JAKARTA, SUMUTPOS.CO – Keputusan Mahkamah Konstitusi (MK) yang membolehkan pengajuan Peninjauan Kembali (PK) berkali-kali, sempat menimbulkan kontroversi. Ketua Mahkamah Agung (MA) Hatta Ali menekankan bahwa berdasarkan Surat Edaran MA (SEMA) Nomor 10 Tahun 2009, ada batasan dalam pengajuan PK oleh pihak yang berperkara. “Surat itu yang memberikan batasan berapa kali PK dilakukan pihak berperkara,” katanya ditemui di Kantor Wapres, kemarin (11/3).
Hatta mengakui ada pengecualian-pengecualian yang dilakukan MA terkait pengajuan PK. Merujuk pada UU KUHAP, pengajuan PK memang hanya bisa dilakukan sekali. Namun, pihaknya memberi pengecualian bahwa jika terjadi pertentangan hukum antara satu dengan yang lain, maka pihak berperkara bisa kembali mengajukan PK.
“Di sini Mahkamah Agung lebih bijaksana, bisa memahami bagaimana hukum hidup. Seandainya terjadi pertentangan putusan antara satu dengan yang lain, itu bisa, yang kedua kalinya (mengajukan PK),”paparnya.
Meski begitu, Hatta mengingatkan bahwa pengajuan PK untuk yang kedua kalinya akan jauh lebih sulit dibanding yang pertama. Sebab, PK pertama diajukan karena memang ada novum (bukti baru) atau ada kekeliruan hakim dalam memutus perkara. Sehingga, peluang bagi PK pertama cukup besar.
“PK pertama aja dia harus membuktikan dulu ini, ada nggak novum baru, ada nggak kekhilafan nyata dari hakim didalam memutus kasasinya. Kalau itu semua nggak ada, semestinya PK pertama tidak dimungkinkan. Apalagi kita sudah bijaksana lagi sampai kedua. Tapi syaratnya lebih ketat, selain syarat novum itu tadi, apabila ada pertentangan putusan,”urainya.
Karena itu, pihaknya juga mengkhawatirkan putusan MK yang tidak menyebutkan adanya batasan pengajuan PK. Jika dasar putusan MK adalah Hak Asasi Manusia (HAM), maka putusan tersebut juga berlaku bagi hukum perdata. Sehingga, batas pengajuan PK menjadi tidak jelas. Padahal, setiap pihak yang berperkara membutuhkan kepastian hukum.

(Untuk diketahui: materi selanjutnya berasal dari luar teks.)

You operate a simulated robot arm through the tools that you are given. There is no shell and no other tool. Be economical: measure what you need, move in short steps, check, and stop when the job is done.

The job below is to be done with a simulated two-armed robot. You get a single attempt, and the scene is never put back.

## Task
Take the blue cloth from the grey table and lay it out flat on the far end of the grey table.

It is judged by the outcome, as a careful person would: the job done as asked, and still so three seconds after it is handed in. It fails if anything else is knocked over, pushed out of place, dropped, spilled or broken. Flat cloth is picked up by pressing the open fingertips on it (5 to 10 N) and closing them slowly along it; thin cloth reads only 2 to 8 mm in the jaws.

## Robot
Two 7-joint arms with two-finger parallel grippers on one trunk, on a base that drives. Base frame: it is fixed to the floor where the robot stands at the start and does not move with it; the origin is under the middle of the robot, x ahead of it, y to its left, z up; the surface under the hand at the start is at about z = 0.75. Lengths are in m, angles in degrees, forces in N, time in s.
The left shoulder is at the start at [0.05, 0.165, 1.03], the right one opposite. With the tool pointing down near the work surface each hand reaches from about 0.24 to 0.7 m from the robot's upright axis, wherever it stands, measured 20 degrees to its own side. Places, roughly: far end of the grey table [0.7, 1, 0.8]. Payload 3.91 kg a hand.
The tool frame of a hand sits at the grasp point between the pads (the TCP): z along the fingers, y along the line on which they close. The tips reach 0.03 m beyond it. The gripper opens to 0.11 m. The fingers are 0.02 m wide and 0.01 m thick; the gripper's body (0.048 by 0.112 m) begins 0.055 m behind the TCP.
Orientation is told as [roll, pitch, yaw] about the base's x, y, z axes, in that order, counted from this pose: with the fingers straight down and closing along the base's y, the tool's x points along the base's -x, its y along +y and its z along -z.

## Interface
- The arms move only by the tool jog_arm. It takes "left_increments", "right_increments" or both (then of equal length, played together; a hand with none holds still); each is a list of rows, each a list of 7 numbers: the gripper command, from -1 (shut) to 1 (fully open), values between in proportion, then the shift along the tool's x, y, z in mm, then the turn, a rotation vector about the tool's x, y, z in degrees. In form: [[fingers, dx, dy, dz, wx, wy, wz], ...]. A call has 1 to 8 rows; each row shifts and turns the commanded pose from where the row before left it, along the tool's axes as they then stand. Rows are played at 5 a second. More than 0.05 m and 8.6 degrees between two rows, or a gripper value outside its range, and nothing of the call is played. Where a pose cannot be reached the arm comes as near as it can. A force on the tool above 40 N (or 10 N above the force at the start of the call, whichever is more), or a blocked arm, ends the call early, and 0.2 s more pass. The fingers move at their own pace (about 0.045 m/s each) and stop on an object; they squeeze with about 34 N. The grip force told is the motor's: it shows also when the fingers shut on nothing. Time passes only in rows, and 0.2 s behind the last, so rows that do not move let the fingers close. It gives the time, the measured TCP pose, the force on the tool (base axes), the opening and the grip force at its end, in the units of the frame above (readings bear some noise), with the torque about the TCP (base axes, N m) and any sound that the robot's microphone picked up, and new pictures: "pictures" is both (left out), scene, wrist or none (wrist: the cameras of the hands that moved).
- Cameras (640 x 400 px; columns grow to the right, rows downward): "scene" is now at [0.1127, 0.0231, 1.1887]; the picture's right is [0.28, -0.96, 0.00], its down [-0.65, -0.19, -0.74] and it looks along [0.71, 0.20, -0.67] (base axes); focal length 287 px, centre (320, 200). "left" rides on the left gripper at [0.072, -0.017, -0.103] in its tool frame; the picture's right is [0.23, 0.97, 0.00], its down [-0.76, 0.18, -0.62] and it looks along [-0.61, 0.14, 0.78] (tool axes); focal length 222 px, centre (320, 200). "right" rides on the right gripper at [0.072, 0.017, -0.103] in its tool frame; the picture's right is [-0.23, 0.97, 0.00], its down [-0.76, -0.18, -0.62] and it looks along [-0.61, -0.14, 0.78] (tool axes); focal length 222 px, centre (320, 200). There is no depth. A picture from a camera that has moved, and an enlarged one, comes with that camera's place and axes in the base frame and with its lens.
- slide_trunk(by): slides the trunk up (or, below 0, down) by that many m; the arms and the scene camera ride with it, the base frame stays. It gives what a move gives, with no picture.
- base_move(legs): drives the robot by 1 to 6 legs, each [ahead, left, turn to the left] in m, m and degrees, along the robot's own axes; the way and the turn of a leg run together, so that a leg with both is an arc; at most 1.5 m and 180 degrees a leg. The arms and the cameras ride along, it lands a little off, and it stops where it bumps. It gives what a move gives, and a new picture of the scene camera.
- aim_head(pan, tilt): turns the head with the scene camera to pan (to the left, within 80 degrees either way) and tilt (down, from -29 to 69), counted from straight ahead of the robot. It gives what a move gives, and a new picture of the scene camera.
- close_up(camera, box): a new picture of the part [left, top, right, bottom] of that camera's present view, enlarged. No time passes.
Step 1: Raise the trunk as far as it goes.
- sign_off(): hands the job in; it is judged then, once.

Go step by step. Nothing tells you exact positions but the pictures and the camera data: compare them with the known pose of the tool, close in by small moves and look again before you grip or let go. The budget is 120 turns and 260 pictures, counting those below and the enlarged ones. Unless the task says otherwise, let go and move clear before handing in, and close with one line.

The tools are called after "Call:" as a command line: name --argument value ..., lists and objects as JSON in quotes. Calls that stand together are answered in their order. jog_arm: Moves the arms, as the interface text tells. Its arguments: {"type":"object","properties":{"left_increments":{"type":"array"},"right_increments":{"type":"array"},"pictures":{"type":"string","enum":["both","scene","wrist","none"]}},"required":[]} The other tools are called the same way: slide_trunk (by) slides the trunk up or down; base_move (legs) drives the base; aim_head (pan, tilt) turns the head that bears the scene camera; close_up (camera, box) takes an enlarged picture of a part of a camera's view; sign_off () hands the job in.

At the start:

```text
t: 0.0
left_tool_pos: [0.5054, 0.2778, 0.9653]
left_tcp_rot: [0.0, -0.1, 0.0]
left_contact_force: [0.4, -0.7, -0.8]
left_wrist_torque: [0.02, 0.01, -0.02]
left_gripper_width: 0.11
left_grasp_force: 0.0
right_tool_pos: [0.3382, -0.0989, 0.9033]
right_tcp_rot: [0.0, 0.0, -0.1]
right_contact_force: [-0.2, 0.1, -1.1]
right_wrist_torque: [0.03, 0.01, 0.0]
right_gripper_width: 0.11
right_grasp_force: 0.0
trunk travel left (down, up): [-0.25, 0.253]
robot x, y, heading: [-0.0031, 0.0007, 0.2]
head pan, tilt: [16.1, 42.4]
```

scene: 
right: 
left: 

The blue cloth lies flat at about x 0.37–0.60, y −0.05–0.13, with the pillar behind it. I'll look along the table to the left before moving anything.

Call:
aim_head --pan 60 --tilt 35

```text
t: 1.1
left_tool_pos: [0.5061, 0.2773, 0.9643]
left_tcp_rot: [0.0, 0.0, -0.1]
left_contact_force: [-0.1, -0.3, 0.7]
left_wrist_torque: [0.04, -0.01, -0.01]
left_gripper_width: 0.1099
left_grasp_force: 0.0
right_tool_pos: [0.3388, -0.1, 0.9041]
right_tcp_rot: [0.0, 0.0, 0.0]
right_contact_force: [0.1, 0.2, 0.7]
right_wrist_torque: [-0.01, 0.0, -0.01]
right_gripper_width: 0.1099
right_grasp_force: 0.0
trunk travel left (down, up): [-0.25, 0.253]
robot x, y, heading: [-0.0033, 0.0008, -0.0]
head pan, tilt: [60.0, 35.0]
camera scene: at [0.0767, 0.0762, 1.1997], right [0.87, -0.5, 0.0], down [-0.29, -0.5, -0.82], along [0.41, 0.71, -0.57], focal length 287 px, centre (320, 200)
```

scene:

“Kalau dia mengajukan perdata juga, itu kan hak asasi manusia. Nah sampai kapan. Siapa yang kalah PK, ini lawannya lagi, PK. Sampai kapan, kan tidak ada habisnya. Sedangkan, orang memperoleh keadilan itu harus ada suatu kepastian hukum. Kalau tidak ada kepastian hukum, bagaimana ada keadilan,”jelasnya. (Ken)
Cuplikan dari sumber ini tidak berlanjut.